When a nation is plagued by hard times, people aren’t the only ones to suffer.
About 50 animals at Venezuela’s Caricuao Zoo have starved in the last six months due to the rising cost of food, caused by the nation’s economic downturn. Rabbits, tapirs, porcupines, pigs, and birds are among the fallen at the country’s northern zoo. Some went without food for two weeks.
The National Parks Institute (INPARQUES), which oversees the country’s zoos, blames the shortages on the country’s economic crash, caused by a plummet in the price of oil (Venezuela is a major oil producer). The country can’t afford to import food, medicine, and other necessities, and inflation has caused prices to skyrocket.
“The story of the animals at Caricuao is a metaphor for Venezuelan suffering,” Marlene Sifontes, union leader for INPARQUES employees, tells Reuters.
Caricuao Zoo staffers have been feeding carnivorous lions and tigers diets of mango and pumpkin. They are also giving an elephant tropical fruit instead of hay. Other big cats are reportedly being fed slaughtered Thoroughbred horses from a nearby racetrack.
Meanwhile, many Venezuelans go without food on a daily basis and wait in supermarket lines for hours. The nation’s starving economy has driven people to hunt dogs, cats, and pigeons for food. On Monday, visitors to a zoo in Caracas, the nation’s capital, reportedly stole a horse and butchered it for meat.
Care and Feeding
“Long-term, feeding the incorrect diet for any animal can have significant long-lasting health effects,” says Meredith Whitney, a wildlife rescue program officer of the International Fund for Animal Welfare (IFAW), an animal protection organization based in Washington, D.C.
Short-term, Whitney adds, animals can be affected psychologically. She works on improving living standards for big cats, and once encountered a malnourished animal with neurological difficulties. Diarrhea, bone abnormalities, and organ function are also side effects of malnourishment.
The World Association of Zoos and Aquariums (WAZA) outlines animals’ nutritional needs in its Animal Welfare Strategy. Lack of food can lead to mental decline, the group warns.
Given Venezuela’s nationwide economic situation, says Gail A’Brunzo, IFAW wildlife rescue manager, “You can expect the animals to be impacted in some way.”

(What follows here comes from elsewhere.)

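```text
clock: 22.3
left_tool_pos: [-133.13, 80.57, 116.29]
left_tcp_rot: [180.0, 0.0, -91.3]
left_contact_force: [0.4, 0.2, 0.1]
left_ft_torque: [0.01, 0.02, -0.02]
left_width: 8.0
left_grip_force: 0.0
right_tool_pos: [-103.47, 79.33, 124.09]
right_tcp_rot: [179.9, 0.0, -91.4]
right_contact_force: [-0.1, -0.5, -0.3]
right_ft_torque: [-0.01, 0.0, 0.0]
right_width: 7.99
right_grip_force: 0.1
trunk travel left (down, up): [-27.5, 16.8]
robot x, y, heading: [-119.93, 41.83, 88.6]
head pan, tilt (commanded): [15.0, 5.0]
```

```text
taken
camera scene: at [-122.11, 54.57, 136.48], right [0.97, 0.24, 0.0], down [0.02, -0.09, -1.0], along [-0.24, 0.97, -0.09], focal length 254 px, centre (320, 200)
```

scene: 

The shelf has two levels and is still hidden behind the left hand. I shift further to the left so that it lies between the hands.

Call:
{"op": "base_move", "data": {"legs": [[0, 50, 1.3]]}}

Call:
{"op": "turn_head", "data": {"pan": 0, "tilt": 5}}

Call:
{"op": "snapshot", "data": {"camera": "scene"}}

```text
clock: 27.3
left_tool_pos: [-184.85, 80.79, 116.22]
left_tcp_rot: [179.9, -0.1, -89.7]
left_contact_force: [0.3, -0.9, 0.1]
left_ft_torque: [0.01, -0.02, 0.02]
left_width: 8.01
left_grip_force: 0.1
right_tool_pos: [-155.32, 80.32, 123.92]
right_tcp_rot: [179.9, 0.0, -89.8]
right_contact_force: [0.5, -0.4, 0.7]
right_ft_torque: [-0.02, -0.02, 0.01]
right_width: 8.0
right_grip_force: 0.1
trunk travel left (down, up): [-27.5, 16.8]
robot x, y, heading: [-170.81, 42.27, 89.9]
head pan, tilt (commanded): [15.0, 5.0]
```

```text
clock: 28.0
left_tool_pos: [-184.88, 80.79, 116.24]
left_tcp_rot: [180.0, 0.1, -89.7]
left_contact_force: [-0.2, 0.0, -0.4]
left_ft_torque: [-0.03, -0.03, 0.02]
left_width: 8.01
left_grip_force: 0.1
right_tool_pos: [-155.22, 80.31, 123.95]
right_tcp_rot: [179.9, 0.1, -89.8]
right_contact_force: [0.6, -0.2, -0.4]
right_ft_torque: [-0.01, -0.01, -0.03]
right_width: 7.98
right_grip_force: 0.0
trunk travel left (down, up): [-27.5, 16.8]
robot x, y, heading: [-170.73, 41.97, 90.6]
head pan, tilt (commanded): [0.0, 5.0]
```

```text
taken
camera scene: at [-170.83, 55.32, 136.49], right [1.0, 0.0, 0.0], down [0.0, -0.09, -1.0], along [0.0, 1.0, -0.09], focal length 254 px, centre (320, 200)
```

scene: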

Outside the capital, zoo administrators in the western state of Táchira have asked local businesses to donate fruit, vegetables, and meat to feed the animals. In May, three animals died at a zoo in the Paraguaná Peninsula, in northwestern Venezuela. Staff are now attempting to move 12 animals more than 420 miles (676 kilometers) south to a park in Mérida.
“If these zoos continue to operate after these animals are transferred and get new animals, [the suffering] could arise again,” Whitney says.
All animals in the country, bipedal or not, are suffering. And Venezuela isn’t the only place where animals have been hurt by a poor social climate.
In March, the World Post reported 200 animals dead at the Khan Younis Zoo in southern Gaza. Mohammad Oweida, owner of the zoo, says the Israeli-Palestinian conflict prevented staff from adequately feeding or caring for the animals. Oweida started to amateurishly mummify the animal carcasses and kept them on display. He also tried to sell an emaciated tiger, ostrich, and pelican to buy food for the zoo’s remaining animals.
Animals at the Taiz Zoo in southwestern Yemen are also victims of a nationwide crisis. The raging civil war there prevents tourists from visiting, which stifles the zoo’s revenue. Without funds, animals went without food or medicine while zoo workers went without pay. As of February, at least 12 lions and six leopards have died there.
“It all comes down to organizational management,” A’Brunzo says. “If the zoo is in imminent financial crisis, they need to take steps to provide for these animals. Ailing zoos should reach out to partner zoos or organizations that might be able to help, she adds. “This does not appear to be a short-term thing.”